TASK DESCRIPTION.
Transcribe all of the material exactly, except for its pictures.

SUPPLIED DATA.

-- begin --

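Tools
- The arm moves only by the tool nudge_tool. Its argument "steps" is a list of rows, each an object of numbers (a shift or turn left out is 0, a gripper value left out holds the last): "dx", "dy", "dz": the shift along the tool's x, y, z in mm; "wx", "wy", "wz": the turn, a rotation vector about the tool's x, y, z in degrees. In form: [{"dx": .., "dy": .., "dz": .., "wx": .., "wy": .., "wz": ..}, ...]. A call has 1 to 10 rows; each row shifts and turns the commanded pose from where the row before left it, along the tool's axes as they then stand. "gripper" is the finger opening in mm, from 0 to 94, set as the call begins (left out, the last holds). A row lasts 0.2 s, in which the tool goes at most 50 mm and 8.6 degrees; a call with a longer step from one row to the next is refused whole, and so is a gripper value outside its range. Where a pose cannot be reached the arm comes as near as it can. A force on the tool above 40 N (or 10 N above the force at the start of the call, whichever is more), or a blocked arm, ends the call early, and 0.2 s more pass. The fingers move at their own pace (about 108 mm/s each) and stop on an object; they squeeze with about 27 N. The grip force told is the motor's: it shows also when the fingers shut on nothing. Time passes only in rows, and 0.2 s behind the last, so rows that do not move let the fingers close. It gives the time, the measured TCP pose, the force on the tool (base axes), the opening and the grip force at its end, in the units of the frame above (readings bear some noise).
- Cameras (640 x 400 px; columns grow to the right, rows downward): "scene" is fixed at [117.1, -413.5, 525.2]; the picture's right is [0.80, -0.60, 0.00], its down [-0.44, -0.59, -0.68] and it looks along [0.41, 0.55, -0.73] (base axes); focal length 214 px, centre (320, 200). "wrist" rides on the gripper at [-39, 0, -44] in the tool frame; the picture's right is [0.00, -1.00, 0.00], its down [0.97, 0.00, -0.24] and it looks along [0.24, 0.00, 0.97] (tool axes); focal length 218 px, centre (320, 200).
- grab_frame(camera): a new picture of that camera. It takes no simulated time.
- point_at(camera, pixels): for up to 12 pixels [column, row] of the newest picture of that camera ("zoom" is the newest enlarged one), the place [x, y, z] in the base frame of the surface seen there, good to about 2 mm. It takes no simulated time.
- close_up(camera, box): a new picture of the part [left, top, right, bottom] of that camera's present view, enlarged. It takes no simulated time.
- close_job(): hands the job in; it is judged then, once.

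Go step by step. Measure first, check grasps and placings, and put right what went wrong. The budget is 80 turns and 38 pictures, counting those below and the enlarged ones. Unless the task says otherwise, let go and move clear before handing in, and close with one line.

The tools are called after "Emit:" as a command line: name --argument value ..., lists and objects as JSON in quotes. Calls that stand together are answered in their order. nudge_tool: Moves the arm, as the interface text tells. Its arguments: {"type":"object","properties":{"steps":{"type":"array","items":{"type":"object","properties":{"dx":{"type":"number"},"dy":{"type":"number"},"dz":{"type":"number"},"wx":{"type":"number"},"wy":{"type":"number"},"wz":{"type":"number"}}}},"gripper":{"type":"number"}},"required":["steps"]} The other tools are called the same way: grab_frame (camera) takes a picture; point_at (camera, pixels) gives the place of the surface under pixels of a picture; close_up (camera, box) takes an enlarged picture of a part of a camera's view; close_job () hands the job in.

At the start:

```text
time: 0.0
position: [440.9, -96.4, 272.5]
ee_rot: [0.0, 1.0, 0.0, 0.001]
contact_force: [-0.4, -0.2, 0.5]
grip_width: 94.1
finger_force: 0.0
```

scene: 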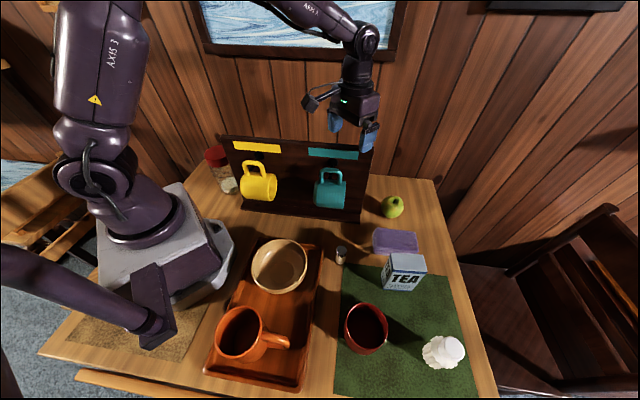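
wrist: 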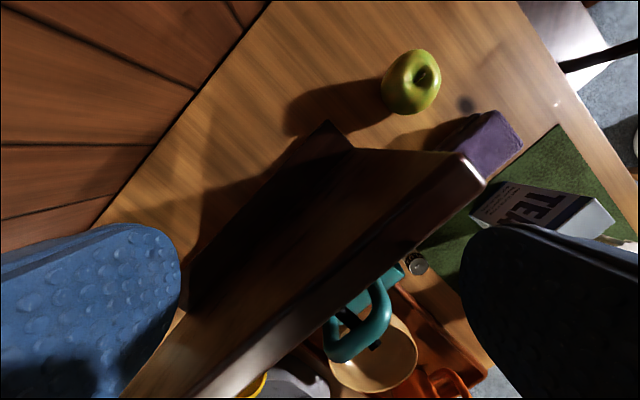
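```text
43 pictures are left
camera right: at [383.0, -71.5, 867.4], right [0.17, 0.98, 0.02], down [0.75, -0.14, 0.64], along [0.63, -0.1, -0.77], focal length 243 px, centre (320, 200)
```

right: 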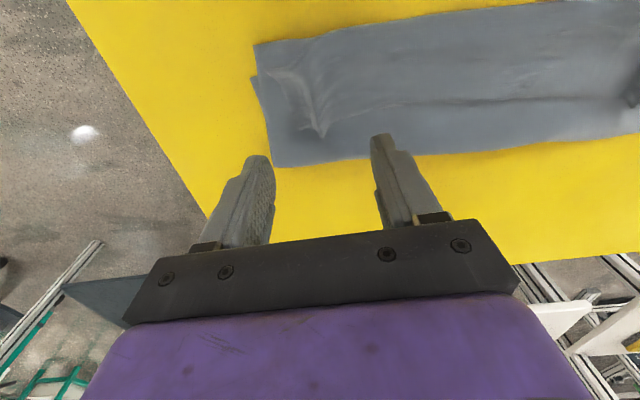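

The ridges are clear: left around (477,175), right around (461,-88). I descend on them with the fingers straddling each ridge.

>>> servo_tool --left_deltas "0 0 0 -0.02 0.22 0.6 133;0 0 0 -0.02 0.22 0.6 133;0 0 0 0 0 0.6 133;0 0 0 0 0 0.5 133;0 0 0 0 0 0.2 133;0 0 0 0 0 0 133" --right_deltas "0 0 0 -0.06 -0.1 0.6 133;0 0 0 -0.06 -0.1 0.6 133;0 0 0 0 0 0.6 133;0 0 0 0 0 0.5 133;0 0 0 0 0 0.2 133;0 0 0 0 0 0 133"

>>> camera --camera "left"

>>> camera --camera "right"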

-- end --

RESULT BELOW.
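Tools
- The arm moves only by the tool nudge_tool. Its argument "steps" is a list of rows, each an object of numbers (a shift or turn left out is 0, a gripper value left out holds the last): "dx", "dy", "dz": the shift along the tool's x, y, z in mm; "wx", "wy", "wz": the turn, a rotation vector about the tool's x, y, z in degrees. In form: [{"dx": .., "dy": .., "dz": .., "wx": .., "wy": .., "wz": ..}, ...]. A call has 1 to 10 rows; each row shifts and turns the commanded pose from where the row before left it, along the tool's axes as they then stand. "gripper" is the finger opening in mm, from 0 to 94, set as the call begins (left out, the last holds). A row lasts 0.2 s, in which the tool goes at most 50 mm and 8.6 degrees; a call with a longer step from one row to the next is refused whole, and so is a gripper value outside its range. Where a pose cannot be reached the arm comes as near as it can. A force on the tool above 40 N (or 10 N above the force at the start of the call, whichever is more), or a blocked arm, ends the call early, and 0.2 s more pass. The fingers move at their own pace (about 108 mm/s each) and stop on an object; they squeeze with about 27 N. The grip force told is the motor's: it shows also when the fingers shut on nothing. Time passes only in rows, and 0.2 s behind the last, so rows that do not move let the fingers close. It gives the time, the measured TCP pose, the force on the tool (base axes), the opening and the grip force at its end, in the units of the frame above (readings bear some noise).
- Cameras (640 x 400 px; columns grow to the right, rows downward): "scene" is fixed at [117.1, -413.5, 525.2]; the picture's right is [0.80, -0.60, 0.00], its down [-0.44, -0.59, -0.68] and it looks along [0.41, 0.55, -0.73] (base axes); focal length 214 px, centre (320, 200). "wrist" rides on the gripper at [-39, 0, -44] in the tool frame; the picture's right is [0.00, -1.00, 0.00], its down [0.97, 0.00, -0.24] and it looks along [0.24, 0.00, 0.97] (tool axes); focal length 218 px, centre (320, 200).
- grab_frame(camera): a new picture of that camera. It takes no simulated time.
- point_at(camera, pixels): for up to 12 pixels [column, row] of the newest picture of that camera ("zoom" is the newest enlarged one), the place [x, y, z] in the base frame of the surface seen there, good to about 2 mm. It takes no simulated time.
- close_up(camera, box): a new picture of the part [left, top, right, bottom] of that camera's present view, enlarged. It takes no simulated time.
- close_job(): hands the job in; it is judged then, once.

Go step by step. Measure first, check grasps and placings, and put right what went wrong. The budget is 80 turns and 38 pictures, counting those below and the enlarged ones. Unless the task says otherwise, let go and move clear before handing in, and close with one line.

The tools are called after "Emit:" as a command line: name --argument value ..., lists and objects as JSON in quotes. Calls that stand together are answered in their order. nudge_tool: Moves the arm, as the interface text tells. Its arguments: {"type":"object","properties":{"steps":{"type":"array","items":{"type":"object","properties":{"dx":{"type":"number"},"dy":{"type":"number"},"dz":{"type":"number"},"wx":{"type":"number"},"wy":{"type":"number"},"wz":{"type":"number"}}}},"gripper":{"type":"number"}},"required":["steps"]} The other tools are called the same way: grab_frame (camera) takes a picture; point_at (camera, pixels) gives the place of the surface under pixels of a picture; close_up (camera, box) takes an enlarged picture of a part of a camera's view; close_job () hands the job in.

At the start:

```text
time: 0.0
position: [440.9, -96.4, 272.5]
ee_rot: [0.0, 1.0, 0.0, 0.001]
contact_force: [-0.4, -0.2, 0.5]
grip_width: 94.1
finger_force: 0.0
```

scene: 
wrist: 
```text
43 pictures are left
camera right: at [383.0, -71.5, 867.4], right [0.17, 0.98, 0.02], down [0.75, -0.14, 0.64], along [0.63, -0.1, -0.77], focal length 243 px, centre (320, 200)
```

right: 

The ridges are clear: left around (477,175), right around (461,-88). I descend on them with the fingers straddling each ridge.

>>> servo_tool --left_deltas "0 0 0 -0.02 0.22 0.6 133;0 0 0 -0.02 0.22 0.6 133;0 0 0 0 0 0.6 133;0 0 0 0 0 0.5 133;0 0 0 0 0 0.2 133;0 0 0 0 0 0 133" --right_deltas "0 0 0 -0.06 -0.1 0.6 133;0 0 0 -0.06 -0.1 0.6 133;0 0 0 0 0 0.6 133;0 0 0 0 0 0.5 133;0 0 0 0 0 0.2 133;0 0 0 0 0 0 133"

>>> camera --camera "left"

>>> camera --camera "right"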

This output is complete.